TO BE DONE:
Write out each line in which the string "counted" is present.

==========

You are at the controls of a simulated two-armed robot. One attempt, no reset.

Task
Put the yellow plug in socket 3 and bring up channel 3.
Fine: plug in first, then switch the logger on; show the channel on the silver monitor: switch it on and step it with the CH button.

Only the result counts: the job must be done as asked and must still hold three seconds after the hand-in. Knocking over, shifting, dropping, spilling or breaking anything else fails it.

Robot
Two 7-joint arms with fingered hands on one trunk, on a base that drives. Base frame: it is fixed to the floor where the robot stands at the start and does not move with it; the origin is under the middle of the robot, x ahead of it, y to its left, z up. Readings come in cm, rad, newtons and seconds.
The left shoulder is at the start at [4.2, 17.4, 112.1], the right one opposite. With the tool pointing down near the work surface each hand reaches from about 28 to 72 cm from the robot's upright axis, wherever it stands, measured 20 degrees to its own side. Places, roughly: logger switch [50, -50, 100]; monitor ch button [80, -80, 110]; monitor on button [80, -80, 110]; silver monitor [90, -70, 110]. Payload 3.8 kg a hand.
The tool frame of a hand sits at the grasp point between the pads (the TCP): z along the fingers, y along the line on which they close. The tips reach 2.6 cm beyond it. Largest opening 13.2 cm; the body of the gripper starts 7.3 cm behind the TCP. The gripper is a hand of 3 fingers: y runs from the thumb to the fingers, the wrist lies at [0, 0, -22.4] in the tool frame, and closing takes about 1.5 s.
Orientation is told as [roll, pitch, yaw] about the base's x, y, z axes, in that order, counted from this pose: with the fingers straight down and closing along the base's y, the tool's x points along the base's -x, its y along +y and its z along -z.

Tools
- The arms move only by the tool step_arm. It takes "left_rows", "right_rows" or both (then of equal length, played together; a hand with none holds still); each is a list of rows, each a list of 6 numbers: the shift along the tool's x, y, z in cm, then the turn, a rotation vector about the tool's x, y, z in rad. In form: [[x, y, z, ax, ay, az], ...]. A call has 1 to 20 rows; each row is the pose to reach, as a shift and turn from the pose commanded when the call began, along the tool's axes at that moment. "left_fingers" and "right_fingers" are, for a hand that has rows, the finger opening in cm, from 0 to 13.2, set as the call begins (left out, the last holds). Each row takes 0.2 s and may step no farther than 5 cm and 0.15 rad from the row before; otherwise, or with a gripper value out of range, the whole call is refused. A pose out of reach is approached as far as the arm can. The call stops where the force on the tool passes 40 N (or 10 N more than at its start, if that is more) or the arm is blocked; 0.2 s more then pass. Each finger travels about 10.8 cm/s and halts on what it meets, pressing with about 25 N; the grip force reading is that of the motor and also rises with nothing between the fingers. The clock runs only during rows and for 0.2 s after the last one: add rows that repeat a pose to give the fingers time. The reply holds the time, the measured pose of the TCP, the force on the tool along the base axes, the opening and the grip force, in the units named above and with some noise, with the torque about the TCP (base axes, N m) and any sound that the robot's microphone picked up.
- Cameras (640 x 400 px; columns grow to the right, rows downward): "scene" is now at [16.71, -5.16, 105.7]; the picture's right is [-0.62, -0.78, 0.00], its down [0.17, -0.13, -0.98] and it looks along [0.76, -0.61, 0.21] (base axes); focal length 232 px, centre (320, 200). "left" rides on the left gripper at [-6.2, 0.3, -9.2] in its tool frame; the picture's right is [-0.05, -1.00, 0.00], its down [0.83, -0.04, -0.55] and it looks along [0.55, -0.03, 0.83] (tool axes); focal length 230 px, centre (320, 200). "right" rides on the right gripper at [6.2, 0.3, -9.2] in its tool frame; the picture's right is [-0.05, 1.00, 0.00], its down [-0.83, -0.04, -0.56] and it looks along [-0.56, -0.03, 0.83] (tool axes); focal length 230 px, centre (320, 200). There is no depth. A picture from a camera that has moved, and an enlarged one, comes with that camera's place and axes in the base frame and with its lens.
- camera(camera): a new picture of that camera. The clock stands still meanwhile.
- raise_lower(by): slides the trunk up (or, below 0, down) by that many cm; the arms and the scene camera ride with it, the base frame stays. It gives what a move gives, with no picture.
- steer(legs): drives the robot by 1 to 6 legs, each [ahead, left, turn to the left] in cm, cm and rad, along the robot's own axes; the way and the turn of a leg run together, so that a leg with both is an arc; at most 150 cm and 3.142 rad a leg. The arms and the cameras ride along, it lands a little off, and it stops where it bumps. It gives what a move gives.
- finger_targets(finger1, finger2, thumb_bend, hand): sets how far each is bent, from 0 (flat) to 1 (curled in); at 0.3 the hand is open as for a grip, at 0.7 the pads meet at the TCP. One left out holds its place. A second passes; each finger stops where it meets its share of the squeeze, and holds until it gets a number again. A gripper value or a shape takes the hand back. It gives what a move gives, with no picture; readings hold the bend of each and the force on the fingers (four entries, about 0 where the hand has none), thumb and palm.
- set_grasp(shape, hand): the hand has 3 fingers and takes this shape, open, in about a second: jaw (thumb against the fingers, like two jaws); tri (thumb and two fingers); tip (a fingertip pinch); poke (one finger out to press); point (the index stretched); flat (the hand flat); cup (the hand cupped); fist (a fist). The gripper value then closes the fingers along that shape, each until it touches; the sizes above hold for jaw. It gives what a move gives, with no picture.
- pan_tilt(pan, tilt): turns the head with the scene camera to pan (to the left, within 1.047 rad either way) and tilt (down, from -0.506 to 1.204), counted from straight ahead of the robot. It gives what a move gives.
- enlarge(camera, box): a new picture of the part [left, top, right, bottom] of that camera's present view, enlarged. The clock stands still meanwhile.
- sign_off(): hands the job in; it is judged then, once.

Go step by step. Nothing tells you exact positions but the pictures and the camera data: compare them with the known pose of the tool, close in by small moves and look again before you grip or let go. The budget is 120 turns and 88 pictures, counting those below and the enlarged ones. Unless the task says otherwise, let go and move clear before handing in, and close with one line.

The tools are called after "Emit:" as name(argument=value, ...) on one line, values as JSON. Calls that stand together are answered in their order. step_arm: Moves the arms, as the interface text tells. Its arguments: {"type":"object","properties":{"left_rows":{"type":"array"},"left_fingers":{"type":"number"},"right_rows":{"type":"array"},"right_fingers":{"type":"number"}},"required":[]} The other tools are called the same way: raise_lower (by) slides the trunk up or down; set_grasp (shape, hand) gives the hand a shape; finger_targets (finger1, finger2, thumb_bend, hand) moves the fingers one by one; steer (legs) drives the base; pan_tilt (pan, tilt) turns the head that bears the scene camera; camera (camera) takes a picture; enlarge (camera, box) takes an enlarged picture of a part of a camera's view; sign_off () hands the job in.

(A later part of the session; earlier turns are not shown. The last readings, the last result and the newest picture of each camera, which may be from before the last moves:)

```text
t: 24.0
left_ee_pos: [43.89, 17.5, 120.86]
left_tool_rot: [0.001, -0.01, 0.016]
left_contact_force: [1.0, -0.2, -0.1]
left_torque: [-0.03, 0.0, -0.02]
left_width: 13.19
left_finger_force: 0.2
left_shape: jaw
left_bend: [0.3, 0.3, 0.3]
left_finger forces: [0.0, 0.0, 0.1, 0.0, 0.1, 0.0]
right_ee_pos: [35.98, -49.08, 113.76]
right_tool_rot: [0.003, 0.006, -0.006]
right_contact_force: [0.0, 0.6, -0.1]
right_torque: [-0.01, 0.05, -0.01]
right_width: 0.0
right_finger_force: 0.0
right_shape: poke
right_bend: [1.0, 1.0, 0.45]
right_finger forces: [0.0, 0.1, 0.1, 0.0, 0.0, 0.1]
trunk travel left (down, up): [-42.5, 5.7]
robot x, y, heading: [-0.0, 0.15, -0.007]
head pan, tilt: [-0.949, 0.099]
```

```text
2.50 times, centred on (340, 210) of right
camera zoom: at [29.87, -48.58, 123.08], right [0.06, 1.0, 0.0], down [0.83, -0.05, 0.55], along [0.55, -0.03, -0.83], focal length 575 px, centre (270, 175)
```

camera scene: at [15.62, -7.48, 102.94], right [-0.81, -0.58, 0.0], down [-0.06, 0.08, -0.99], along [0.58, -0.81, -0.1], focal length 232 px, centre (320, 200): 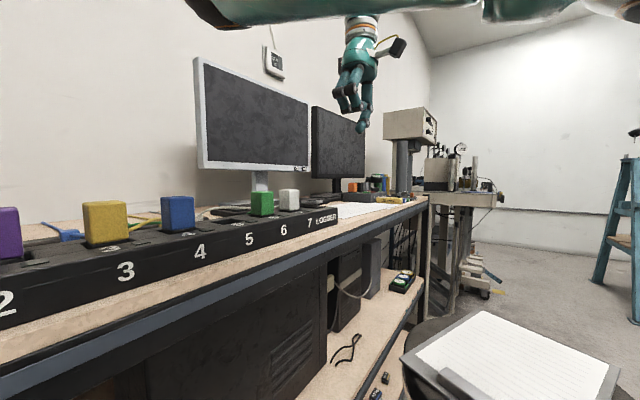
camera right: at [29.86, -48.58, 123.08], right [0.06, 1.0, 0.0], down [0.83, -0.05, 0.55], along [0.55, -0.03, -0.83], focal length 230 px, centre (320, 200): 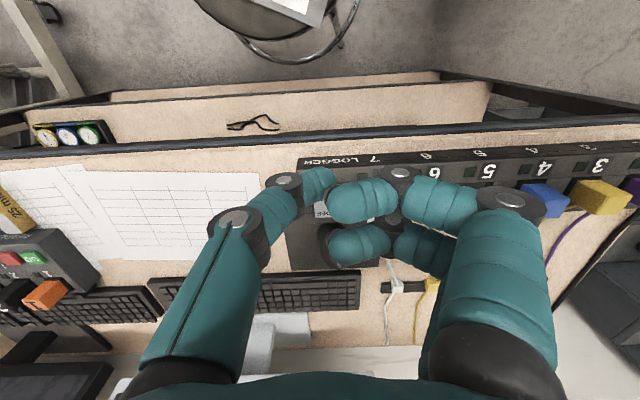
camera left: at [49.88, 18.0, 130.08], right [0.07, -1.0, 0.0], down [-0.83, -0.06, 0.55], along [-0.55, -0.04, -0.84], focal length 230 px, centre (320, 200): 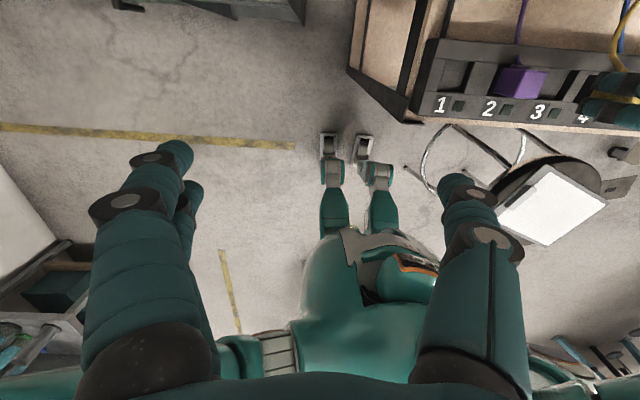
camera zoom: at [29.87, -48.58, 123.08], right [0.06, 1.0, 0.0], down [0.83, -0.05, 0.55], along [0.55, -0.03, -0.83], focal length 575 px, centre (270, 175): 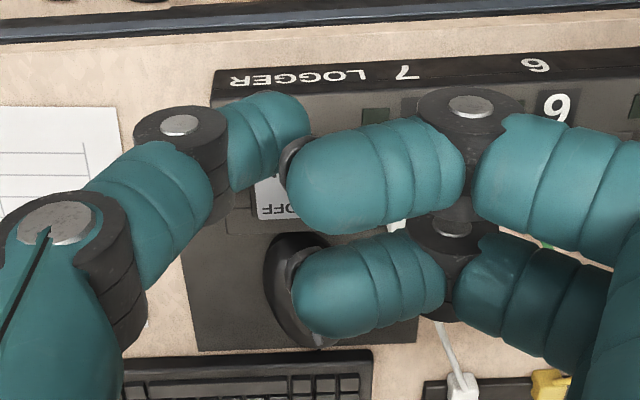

==========

RESULT:
Orientation is told as [roll, pitch, yaw] about the base's x, y, z axes, in that order, counted from this pose: with the fingers straight down and closing along the base's y, the tool's x points along the base's -x, its y along +y and its z along -z.
- pan_tilt(pan, tilt): turns the head with the scene camera to pan (to the left, within 1.047 rad either way) and tilt (down, from -0.506 to 1.204), counted from straight ahead of the robot. It gives what a move gives.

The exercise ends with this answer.